Few people would dispute that appointing and confirming a Supreme Court Justice is a delicate and complex process. President Obama’s nomination of federal judge, Merrick Garland, certainly proves the point. Yet Obama’s challenges do not stem solely from his predicament as a lame-duck leader facing a recalcitrant Congress. The complexities here are far more systemic.
Because the systems involved are interlocking, their entanglement only aggravates the complexity of the process. Our constitutional system turns this practical employment decision into a matter of fundamental principle. That system is further complicated by our conflicted system of governance, which forces the chief executive officer to ask the legislature to approve our highest judicial officials. Beyond this balance-of-powers structure, our dual-party political system foments feelings of fragmentation and competition. The resulting antagonism inevitably causes lawmakers to treat the judicial screening process as a power play of epic proportions.

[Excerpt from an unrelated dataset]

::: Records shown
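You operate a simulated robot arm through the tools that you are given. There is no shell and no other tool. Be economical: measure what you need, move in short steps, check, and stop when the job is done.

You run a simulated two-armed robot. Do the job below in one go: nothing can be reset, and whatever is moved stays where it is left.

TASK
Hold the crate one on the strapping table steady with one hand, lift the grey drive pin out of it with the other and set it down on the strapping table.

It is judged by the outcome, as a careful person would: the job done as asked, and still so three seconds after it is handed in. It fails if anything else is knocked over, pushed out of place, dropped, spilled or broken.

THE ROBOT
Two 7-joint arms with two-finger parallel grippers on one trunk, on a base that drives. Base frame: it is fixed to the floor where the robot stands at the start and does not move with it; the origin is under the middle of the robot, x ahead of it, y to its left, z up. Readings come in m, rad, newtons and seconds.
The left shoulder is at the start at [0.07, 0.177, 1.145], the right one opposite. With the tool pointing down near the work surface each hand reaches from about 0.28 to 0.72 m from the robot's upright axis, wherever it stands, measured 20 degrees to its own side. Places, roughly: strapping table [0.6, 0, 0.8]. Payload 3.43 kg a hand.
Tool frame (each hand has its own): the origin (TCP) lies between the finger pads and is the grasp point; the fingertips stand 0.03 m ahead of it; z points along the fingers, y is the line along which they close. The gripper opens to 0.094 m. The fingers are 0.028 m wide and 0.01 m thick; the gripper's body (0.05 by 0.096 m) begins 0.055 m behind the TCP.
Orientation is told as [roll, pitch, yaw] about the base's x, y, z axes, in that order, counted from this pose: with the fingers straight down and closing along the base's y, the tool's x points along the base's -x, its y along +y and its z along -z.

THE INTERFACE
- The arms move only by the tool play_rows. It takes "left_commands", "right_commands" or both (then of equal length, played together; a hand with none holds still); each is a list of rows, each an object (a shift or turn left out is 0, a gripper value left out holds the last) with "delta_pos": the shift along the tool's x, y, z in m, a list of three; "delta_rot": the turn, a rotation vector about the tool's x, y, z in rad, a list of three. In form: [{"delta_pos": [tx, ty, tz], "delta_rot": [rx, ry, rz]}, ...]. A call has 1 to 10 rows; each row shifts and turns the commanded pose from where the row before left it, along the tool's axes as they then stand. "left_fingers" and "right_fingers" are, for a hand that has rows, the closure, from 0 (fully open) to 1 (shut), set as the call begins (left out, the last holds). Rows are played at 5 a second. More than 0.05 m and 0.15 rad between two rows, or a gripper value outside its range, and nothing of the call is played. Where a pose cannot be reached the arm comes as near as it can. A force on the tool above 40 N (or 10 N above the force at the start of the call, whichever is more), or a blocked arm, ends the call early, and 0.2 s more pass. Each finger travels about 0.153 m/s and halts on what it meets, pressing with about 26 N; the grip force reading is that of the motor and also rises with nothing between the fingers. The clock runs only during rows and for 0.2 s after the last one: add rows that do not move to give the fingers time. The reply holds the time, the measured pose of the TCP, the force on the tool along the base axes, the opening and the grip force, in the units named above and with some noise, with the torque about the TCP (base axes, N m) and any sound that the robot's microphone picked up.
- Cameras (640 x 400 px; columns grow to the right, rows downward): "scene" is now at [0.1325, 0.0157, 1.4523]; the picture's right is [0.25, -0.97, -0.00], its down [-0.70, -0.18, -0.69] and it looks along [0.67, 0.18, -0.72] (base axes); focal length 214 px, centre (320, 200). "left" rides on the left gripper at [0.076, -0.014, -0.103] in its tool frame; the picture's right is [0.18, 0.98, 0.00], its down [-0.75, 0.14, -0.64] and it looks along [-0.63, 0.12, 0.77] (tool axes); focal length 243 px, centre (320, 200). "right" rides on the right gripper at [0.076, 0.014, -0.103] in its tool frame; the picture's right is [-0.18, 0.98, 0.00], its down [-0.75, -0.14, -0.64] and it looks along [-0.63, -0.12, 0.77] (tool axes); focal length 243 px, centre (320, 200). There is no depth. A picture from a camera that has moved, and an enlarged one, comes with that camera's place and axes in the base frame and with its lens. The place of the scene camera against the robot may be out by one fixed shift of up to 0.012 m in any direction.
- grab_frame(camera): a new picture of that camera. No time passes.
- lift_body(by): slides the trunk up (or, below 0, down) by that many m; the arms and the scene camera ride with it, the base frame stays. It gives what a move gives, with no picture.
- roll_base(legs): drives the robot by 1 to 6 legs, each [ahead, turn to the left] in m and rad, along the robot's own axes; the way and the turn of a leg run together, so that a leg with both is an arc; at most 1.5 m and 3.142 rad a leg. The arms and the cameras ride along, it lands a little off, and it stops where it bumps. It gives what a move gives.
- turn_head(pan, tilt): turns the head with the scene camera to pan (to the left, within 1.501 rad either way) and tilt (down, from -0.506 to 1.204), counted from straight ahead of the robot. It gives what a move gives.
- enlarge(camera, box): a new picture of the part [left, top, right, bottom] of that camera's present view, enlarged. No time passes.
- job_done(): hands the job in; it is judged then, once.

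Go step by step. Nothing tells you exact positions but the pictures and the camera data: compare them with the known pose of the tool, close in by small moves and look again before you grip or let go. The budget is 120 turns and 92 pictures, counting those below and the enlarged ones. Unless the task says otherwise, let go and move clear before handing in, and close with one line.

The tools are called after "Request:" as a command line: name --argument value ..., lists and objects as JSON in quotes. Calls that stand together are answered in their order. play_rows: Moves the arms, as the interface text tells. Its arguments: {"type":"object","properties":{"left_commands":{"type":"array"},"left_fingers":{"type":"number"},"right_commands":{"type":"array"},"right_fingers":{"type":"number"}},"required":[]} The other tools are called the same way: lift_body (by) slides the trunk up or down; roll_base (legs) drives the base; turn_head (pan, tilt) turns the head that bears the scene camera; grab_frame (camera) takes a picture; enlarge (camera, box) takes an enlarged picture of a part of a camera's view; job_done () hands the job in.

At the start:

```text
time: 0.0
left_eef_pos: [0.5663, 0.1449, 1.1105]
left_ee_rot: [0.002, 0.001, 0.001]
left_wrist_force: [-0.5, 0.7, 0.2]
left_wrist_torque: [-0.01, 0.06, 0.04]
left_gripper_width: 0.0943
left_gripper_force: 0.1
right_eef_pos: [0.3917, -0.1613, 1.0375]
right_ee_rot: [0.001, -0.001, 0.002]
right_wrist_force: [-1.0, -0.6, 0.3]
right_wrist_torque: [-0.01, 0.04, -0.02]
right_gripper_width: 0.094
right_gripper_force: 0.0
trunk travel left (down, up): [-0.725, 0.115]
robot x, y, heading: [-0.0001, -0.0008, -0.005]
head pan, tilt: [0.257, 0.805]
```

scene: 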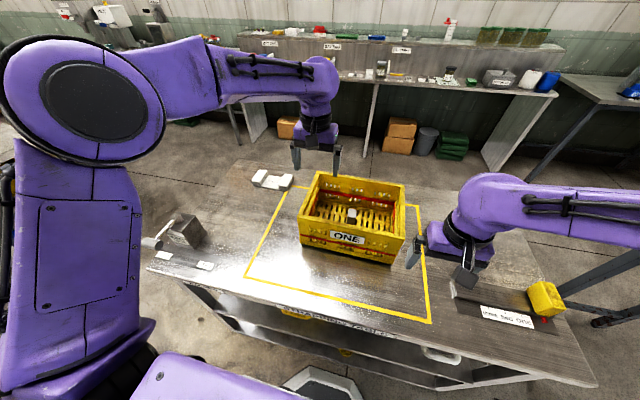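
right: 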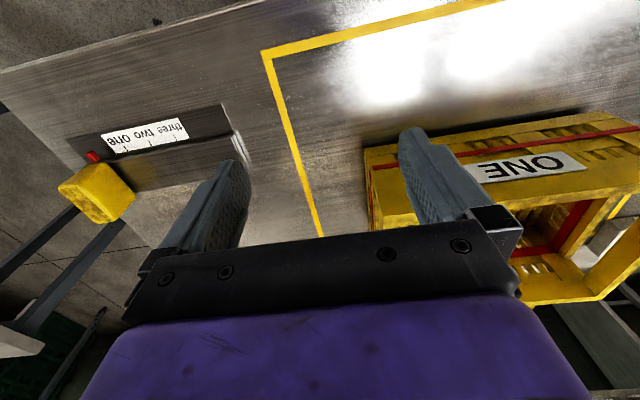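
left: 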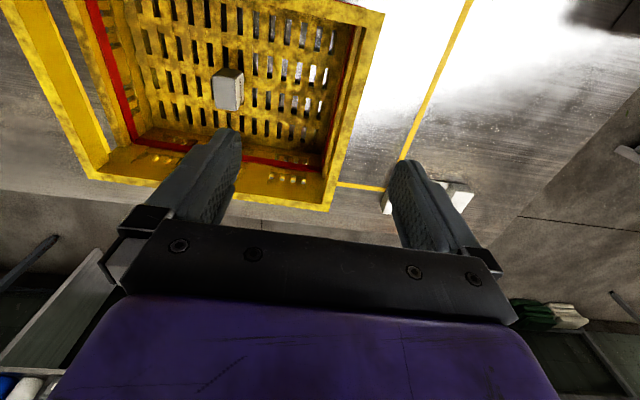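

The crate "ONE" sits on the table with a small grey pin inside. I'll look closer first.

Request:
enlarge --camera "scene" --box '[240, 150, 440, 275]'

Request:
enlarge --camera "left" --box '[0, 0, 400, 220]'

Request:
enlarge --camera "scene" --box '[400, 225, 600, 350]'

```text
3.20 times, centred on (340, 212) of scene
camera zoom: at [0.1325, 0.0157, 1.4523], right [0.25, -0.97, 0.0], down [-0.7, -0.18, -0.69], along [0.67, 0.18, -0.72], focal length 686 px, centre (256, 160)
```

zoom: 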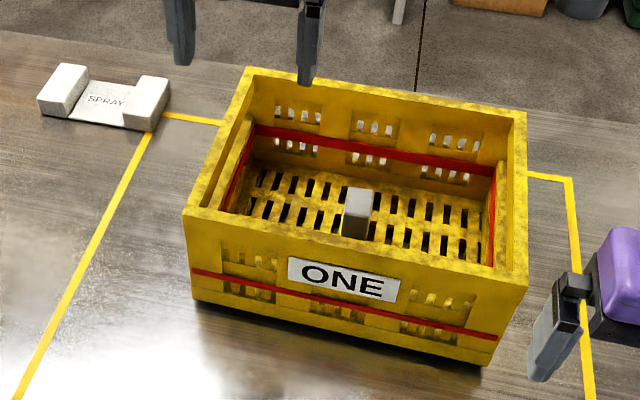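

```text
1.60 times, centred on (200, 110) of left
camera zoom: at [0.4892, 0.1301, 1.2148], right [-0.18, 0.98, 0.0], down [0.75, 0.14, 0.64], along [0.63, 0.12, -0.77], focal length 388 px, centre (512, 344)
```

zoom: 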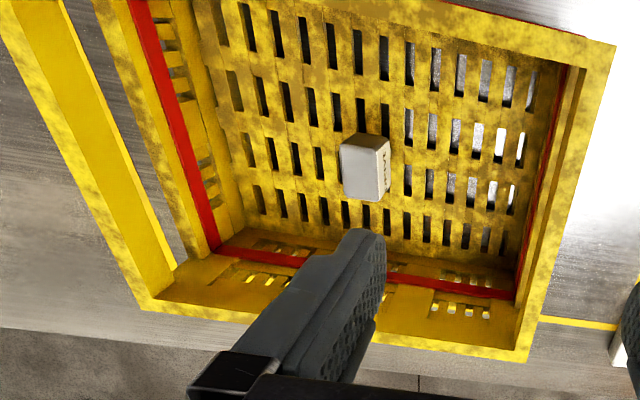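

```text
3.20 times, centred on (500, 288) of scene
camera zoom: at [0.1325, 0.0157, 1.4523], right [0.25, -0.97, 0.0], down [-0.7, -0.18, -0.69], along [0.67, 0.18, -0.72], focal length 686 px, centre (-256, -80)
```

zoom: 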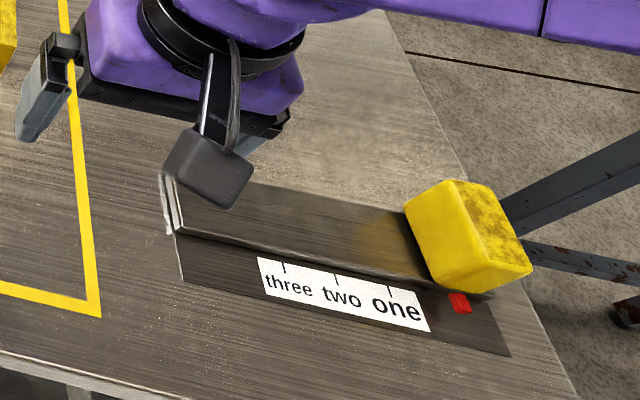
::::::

The real difficulty lies in reconciling these seemingly irreconcilable systems. Up to now, this complexity has been treated as an analytic enigma decipherable only through legal or political argumentation. But science may offer another alternative. Because legal institutions like the Supreme Court are complex social systems, they are susceptible to scientific explanation. In fact, two of the field’s most exciting new discoveries—complex systems theory and coordination dynamics—seem to offer some valuable insights. This essay will highlight these breakthroughs, explain their key features, and reveal their significance for the law, the Supreme Court, and the Court’s appointment process.
Complexity and Coordination Dynamics
Complexity theory investigates the interrelationship among parts of a system, the parts and the whole, and the whole and other systems. Currently applied in disciplines ranging from economics, ecology, and sociology, to physics, neuroscience, and psychology, this unifying framework holds that all systems operate in essentially the same recursive, emergent, and decentralized way. In short, just as the parts shape the whole, the whole also shapes each of its parts, and each whole system continuously shapes and is shaped by the systems around it. Think of a school of fish. The movements of individual fish collectively determine the cohesion of the school, while the school’s cohesion significantly constrains the behavior of each member. Yet when the school encounters a shiver of sharks, its pattern characteristics do not remain stable but immediately adapt to the predatory threat.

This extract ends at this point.